4. The automated loader of claim 1, wherein the tube has an inner surface and the inner surface comprises dimpled steel.

5. The automated loader of claim 1, wherein at least one of the plurality of plates has an inner surface and the inner surface is coated with a slippery synthetic substance.

6. The automated loader of claim 4, wherein the substance comprises a thermoplastic polymer.

7. The automated loader of claim 5, wherein the thermoplastic polymer comprises polytetrafluoroethylene.

8. The automated loader of claim 1, wherein each one of the plurality of plates has an inner surface and each inner surface is coated with a slippery synthetic substance.

9. The automated loader of claim 4, wherein the substance comprises a thermoplastic polymer.

10. The automated loader of claim 5, wherein the thermoplastic polymer comprises polytetrafluoroethylene.

11. The automated loader of claim 1, wherein the tube has an inner surface and the inner is coated with a slippery synthetic substance.

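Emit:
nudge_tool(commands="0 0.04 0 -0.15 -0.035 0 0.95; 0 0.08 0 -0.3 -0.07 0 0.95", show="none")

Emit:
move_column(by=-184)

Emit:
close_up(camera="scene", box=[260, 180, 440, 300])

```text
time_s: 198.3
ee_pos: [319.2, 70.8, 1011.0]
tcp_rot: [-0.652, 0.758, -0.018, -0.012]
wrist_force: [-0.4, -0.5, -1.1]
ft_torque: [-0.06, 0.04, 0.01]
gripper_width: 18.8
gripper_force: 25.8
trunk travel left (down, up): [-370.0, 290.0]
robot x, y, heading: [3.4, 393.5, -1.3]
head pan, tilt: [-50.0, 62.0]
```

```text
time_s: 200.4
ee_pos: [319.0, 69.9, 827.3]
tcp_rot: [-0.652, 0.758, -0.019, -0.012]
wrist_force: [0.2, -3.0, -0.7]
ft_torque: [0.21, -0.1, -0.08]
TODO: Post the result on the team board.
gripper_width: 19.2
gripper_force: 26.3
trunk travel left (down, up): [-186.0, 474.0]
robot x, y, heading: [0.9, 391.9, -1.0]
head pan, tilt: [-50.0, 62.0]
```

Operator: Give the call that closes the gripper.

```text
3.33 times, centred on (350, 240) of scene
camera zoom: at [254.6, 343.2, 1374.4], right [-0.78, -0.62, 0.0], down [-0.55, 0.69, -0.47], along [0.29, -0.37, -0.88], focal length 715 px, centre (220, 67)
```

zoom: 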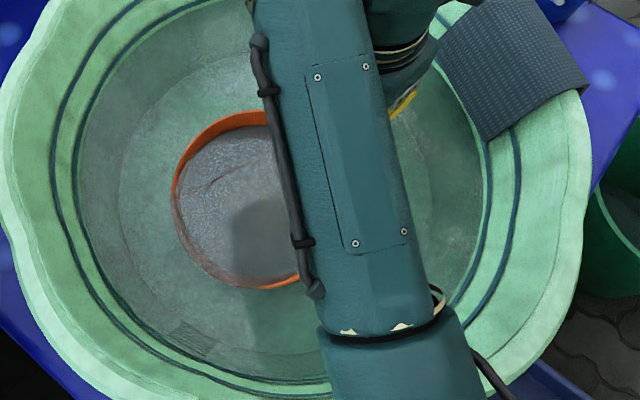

12. The automated loader of claim 1, wherein the ram is mounted on a ram carriage, the ram carriage is mounted on a conveyor belt, and the conveyor belt is mounted on the frame.

13. The automated loader of claim 1, wherein the ram comprises a pair of air-actuated cylinders.

14. The automated loader of claim 13, wherein a one of the pair of air-actuated cylinders comprises a hocking head.

15. The automated loader of claim 14, wherein the ram is mounted on a ram carriage, the ram carriage is mounted on a conveyor belt, and the conveyor belt is mounted on the frame.

16. The automated loader of claim 15, wherein at least one of the plurality of plates has an inner surface and the inner surface comprises dimpled steel.

17. The automated loader of claim 15, wherein the tube has an inner surface and the inner surface comprises dimpled steel.

18. The automated loader of claim 15, wherein at least one of the plurality of plates has an inner surface and the inner surface is coated with a slippery synthetic substance.

19. The automated loader of claim 15, wherein the tube has an inner surface and the inner is coated with a slippery synthetic substance.